Search the listing for "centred" and copy every line where it appears.

COLLECTED MATERIAL:
********************

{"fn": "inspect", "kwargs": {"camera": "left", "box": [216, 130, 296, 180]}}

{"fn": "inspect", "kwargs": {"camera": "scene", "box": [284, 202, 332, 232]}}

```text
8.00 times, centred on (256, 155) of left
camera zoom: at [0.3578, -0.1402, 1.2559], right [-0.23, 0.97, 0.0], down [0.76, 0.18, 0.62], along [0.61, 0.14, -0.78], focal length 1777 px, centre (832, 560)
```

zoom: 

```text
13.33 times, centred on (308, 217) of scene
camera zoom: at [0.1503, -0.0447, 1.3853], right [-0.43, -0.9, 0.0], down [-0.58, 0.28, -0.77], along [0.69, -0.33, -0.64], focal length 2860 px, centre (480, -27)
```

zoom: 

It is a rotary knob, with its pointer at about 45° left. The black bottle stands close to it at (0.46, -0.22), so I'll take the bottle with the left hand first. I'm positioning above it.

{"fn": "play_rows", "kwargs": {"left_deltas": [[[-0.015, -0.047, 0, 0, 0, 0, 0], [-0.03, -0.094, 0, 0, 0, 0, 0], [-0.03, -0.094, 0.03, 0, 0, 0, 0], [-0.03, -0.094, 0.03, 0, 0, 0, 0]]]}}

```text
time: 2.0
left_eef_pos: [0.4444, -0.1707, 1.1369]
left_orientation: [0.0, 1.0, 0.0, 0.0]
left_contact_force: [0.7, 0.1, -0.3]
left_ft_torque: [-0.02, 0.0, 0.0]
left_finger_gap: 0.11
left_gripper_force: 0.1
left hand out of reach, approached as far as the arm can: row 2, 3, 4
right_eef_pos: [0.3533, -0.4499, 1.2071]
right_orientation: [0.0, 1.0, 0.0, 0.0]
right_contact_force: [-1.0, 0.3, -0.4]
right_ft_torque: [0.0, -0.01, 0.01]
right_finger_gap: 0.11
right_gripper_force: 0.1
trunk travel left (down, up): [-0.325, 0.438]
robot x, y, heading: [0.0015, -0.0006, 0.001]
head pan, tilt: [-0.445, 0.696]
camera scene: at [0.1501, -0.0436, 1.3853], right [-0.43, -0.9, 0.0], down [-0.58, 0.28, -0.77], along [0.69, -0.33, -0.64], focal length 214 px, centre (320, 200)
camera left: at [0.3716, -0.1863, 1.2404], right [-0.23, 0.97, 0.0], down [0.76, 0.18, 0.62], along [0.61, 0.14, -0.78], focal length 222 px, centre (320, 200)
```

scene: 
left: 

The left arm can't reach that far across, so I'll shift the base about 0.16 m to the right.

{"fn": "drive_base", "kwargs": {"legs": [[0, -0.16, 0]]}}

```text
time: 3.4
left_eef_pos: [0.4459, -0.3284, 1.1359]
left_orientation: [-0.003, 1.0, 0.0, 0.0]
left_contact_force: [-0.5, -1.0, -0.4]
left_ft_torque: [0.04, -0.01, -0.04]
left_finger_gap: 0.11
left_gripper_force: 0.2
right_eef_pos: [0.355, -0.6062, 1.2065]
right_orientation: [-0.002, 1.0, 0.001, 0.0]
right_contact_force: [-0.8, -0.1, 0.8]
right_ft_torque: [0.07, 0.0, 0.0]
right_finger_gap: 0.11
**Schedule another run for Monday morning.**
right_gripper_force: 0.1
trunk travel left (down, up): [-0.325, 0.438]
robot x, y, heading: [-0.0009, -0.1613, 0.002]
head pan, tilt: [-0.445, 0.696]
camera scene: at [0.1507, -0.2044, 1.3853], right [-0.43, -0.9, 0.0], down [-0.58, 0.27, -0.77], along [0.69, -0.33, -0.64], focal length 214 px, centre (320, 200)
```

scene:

********************

FINISHED ANSWER:
8.00 times, centred on (256, 155) of left
13.33 times, centred on (308, 217) of scene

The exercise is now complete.